Now, if I add all three of those lessons together to make a sum, then I get something like this: My mother prepared me through her teachings to clearly see, once I was older, how beautiful youth is, how important it is that youth learns to be true to itself, and how tragic it is when it doesn't.

All in all, I think those are some pretty profound lessons.

11 comments:

Priyank said...

How old are you??

David Rochester said...

There is no such thing,really,as teaching a lesson to youth ... it's just advance preparation for a lesson of middle age. Youth can't hear anything worthwhile, unless it says it itself.

Paul said...

Hi Priyank!

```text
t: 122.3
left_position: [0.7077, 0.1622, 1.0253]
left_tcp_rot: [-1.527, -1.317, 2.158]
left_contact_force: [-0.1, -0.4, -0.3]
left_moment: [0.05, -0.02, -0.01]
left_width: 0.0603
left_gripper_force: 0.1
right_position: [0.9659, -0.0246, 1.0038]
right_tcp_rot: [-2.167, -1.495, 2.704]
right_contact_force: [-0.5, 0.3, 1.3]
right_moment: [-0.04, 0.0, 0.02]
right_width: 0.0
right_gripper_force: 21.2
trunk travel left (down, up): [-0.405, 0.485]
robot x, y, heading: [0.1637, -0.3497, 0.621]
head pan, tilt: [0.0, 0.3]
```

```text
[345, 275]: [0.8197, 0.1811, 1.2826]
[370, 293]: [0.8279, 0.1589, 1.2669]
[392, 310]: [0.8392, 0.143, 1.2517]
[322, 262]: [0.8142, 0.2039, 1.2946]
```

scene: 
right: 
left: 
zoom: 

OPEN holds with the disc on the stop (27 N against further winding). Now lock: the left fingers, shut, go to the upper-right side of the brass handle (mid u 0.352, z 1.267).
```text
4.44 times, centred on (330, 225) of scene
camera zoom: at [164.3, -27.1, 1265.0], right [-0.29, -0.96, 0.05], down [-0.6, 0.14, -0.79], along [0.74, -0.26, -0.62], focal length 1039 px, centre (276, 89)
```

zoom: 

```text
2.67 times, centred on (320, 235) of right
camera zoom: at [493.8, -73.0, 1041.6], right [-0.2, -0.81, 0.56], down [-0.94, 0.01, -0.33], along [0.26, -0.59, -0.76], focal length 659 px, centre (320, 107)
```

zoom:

I turn a decrepit 51 in January.


David, that is an excellent observation! Thank you!

Mystic Wing said...

Your mother seems to have been a wonderful parent, and you clearly learned her lessons well.

Well done to both of you.

Minal said...

hey that is GREAT
n yeah thank ur mom on my behalf for having taught such valuable lessons

Paul said...

Thank you, Mystic!

Thank you, Minal! I will do that!

Anonymous said...

I love it!

Who else think Paul can write us a book? ;)

I think you should one day. As i enjoy reading online but there is a special kind of joy when i read a physical book, not just online. :)

And also, please send my regards to your mom. :)


Faisal

Paul said...

Hi Faisal! Thank you so much for your very kind words! I'll be sure to pass onto mom your regards. Every now and then she asks about you -- although at 90, she can never remember your name. :)

Nita said...

I think it's great, the relationship you have with your mom. Our parents teach us so many things but we tend to appreciate them only as we get older. You understood the wisdom in her words, but you couldn't have expected to understand it when you were 14.

Paul said...

Thank you, Nita! Mom and I had some rough years when I was growing up, but we made it through those years and have a wonderful relationship today.

prerna said...

We appreciate our parents and their views only after becoming parents and going through the same situations.You have a wonderful mother Paul.